- Given material:
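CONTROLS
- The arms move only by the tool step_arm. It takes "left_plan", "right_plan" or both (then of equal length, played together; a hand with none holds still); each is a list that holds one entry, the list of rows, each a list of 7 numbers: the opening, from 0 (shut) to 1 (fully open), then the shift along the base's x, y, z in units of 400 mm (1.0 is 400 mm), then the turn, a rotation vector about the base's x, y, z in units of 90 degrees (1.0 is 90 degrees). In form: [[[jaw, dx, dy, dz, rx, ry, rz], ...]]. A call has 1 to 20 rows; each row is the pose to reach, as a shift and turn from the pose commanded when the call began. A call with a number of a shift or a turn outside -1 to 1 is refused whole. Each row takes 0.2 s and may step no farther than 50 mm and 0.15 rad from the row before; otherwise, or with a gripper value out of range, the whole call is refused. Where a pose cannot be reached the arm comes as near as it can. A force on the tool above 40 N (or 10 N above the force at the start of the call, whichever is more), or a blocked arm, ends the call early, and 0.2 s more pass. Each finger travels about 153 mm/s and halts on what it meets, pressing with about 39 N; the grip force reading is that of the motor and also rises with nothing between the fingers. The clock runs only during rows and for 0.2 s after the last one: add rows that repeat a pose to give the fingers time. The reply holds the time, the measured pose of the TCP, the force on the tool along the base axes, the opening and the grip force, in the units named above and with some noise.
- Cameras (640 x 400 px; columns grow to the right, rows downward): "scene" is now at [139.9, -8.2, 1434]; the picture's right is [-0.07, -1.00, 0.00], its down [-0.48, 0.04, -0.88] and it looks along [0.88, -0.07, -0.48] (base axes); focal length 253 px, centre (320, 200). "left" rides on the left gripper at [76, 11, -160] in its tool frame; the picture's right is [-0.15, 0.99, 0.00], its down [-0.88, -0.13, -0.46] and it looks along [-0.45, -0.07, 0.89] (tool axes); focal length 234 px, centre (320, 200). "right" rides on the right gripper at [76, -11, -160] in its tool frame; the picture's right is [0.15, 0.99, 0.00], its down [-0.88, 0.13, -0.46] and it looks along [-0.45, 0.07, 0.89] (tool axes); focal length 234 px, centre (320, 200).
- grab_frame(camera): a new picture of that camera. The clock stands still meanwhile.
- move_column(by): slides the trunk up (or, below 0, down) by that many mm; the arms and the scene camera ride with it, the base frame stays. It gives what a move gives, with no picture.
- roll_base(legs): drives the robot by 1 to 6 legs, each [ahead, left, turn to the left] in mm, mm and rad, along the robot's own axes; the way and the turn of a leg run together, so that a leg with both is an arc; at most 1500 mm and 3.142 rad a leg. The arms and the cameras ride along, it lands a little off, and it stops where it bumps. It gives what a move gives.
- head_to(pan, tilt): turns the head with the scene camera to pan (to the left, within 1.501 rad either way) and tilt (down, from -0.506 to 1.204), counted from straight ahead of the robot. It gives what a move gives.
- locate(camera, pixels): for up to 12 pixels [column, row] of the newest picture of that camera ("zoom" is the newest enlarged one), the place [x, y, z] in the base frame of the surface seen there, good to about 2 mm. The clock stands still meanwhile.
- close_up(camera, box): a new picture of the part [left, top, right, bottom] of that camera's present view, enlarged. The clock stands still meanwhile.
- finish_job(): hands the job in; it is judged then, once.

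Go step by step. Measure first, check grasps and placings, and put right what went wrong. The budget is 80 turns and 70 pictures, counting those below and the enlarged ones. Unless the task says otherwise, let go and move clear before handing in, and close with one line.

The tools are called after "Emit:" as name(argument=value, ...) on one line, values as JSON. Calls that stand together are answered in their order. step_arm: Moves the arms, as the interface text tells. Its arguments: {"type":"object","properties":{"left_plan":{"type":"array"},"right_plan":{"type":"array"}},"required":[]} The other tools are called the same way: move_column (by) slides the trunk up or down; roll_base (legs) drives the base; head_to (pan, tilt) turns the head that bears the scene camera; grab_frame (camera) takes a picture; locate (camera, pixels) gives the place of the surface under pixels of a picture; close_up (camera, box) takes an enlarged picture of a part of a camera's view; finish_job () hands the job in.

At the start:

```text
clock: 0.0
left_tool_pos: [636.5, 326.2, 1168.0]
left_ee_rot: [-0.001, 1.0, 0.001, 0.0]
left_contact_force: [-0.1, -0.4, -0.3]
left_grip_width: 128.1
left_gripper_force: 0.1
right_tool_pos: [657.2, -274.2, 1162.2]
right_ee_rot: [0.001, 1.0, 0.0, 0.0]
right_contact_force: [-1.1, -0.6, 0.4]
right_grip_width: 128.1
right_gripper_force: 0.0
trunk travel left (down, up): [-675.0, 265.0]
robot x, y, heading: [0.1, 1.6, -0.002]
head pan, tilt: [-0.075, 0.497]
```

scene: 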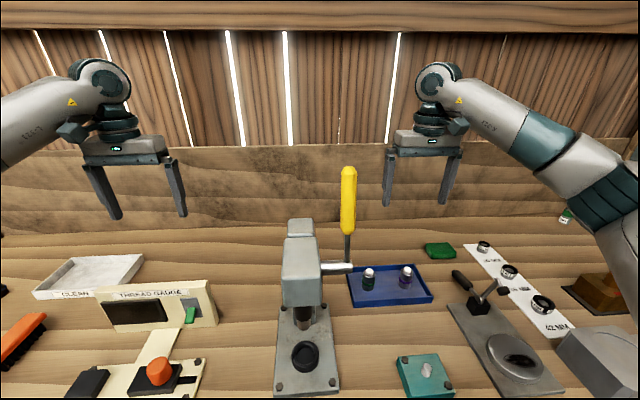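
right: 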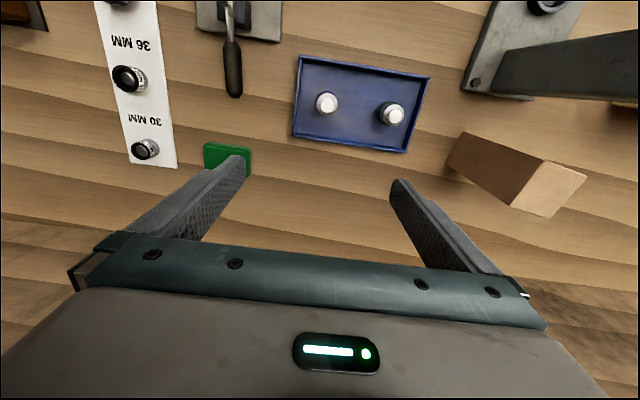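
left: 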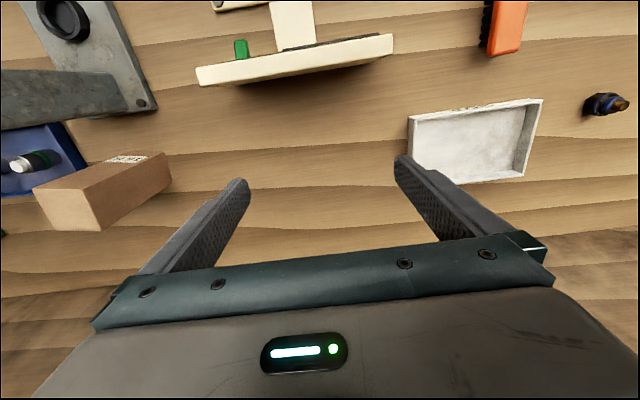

- Aim of the exercise: Using the listing above, say how many of its lines contain the string "meanwhile", giving nothing but the figure.

- Worked answer: 3